Die BNetzA ändert die Rolle des Ladesäulenbetreibers
Ausgehend von den geltenden Regelungen war die Rolle des Ladesäulenbetreibers in den letzten Jahren mit der Anpassung des EnWGs und der Einführung der Ladesäulenverordnung klar. Es handelte sich im juristischen Sinne um einen Letztverbraucher nach §3 Nr.25 EnWG. Jedoch streitet sich die Branche, ob diese Definition wirklich zutreffend ist. Denn ein Ladesäulenbetreiber leitet den Strom an den Ladesäulennutzer weiter, weswegen der eigentliche Verbrauch erst im Rahmen des Ladevorgangs im Fahrzeug stattfindet.

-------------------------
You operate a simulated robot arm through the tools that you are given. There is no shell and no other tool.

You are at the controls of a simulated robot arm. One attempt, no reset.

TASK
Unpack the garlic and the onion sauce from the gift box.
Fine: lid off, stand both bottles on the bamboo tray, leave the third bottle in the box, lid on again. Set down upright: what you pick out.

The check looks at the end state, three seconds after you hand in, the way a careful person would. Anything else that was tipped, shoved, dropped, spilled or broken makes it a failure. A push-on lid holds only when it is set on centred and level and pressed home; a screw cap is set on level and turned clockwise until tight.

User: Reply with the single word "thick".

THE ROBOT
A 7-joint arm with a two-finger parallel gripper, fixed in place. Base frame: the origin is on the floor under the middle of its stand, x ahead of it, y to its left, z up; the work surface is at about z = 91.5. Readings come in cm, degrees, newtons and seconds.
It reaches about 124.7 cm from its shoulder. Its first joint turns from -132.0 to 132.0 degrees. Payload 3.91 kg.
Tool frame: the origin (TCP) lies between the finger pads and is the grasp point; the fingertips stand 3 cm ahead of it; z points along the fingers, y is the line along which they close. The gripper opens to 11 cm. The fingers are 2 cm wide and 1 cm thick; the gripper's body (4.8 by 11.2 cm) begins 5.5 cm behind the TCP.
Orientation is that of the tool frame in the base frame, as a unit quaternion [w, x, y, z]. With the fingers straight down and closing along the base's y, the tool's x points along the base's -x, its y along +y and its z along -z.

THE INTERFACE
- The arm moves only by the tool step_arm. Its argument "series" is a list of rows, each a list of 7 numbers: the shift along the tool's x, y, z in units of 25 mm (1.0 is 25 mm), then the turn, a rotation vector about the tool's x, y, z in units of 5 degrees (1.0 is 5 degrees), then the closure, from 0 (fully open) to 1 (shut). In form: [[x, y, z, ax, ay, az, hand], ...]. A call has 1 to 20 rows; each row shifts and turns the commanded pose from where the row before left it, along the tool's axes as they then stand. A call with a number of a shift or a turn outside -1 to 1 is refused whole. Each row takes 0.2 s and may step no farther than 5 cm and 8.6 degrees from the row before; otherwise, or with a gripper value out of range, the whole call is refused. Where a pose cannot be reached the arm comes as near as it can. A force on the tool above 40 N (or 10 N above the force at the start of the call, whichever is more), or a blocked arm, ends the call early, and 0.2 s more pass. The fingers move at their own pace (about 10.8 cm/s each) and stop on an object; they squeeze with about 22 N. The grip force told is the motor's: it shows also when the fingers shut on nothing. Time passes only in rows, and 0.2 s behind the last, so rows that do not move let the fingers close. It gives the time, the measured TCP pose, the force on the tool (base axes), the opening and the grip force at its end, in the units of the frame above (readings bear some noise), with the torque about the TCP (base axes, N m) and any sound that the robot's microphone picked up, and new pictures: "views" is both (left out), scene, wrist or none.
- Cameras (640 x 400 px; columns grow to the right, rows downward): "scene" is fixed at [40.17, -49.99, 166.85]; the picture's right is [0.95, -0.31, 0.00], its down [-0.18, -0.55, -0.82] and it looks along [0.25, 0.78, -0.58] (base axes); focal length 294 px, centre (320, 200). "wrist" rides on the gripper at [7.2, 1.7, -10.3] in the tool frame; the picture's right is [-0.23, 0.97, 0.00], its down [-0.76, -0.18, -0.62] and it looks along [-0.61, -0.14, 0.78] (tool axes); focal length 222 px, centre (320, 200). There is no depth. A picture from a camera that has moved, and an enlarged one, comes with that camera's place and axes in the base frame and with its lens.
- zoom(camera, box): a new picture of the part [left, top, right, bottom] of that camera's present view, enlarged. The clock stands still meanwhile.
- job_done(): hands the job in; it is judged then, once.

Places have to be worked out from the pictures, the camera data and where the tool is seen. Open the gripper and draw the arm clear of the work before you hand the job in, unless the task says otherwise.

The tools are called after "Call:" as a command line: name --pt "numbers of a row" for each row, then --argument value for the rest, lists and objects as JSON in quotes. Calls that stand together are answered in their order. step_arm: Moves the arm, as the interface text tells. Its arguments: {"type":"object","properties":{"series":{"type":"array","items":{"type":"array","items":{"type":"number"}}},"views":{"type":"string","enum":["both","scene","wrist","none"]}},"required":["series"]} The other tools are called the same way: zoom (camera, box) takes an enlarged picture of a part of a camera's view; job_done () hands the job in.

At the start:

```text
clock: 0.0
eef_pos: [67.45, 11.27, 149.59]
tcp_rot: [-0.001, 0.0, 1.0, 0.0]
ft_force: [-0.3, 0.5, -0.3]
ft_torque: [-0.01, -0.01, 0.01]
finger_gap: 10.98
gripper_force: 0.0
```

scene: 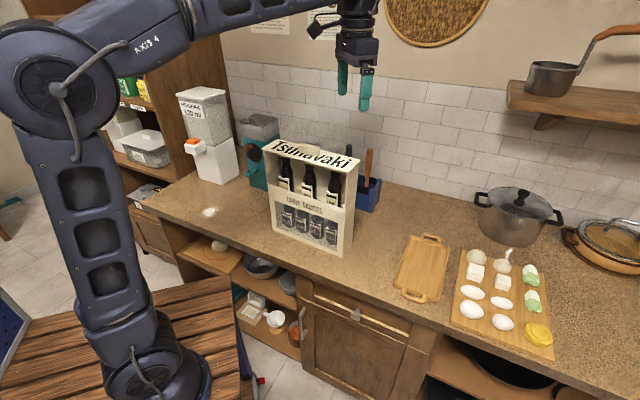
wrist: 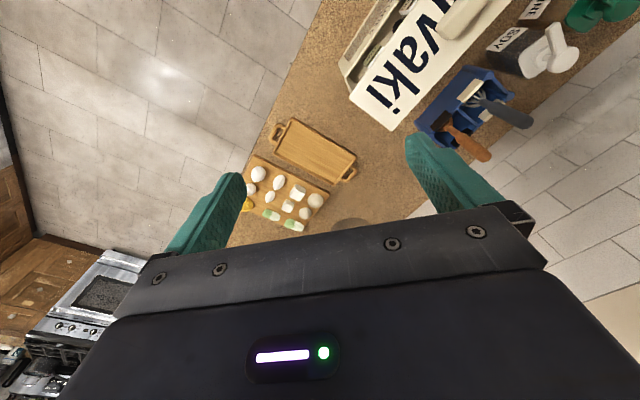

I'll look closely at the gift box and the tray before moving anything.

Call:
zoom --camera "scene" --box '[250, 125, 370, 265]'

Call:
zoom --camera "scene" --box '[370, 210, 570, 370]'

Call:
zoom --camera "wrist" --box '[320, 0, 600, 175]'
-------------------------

Es ist somit nicht eindeutig zuzuordnen, ob es sich bei einem Ladesäulenbetreiber um einen Letztverbraucher, Lieferanten oder eine neue Marktrolle handelt. Die BNetzA greift diese Thematik durch die Erweiterung der Netznutzungsverträge auf und versucht die bisherige Regelung zu überarbeiten.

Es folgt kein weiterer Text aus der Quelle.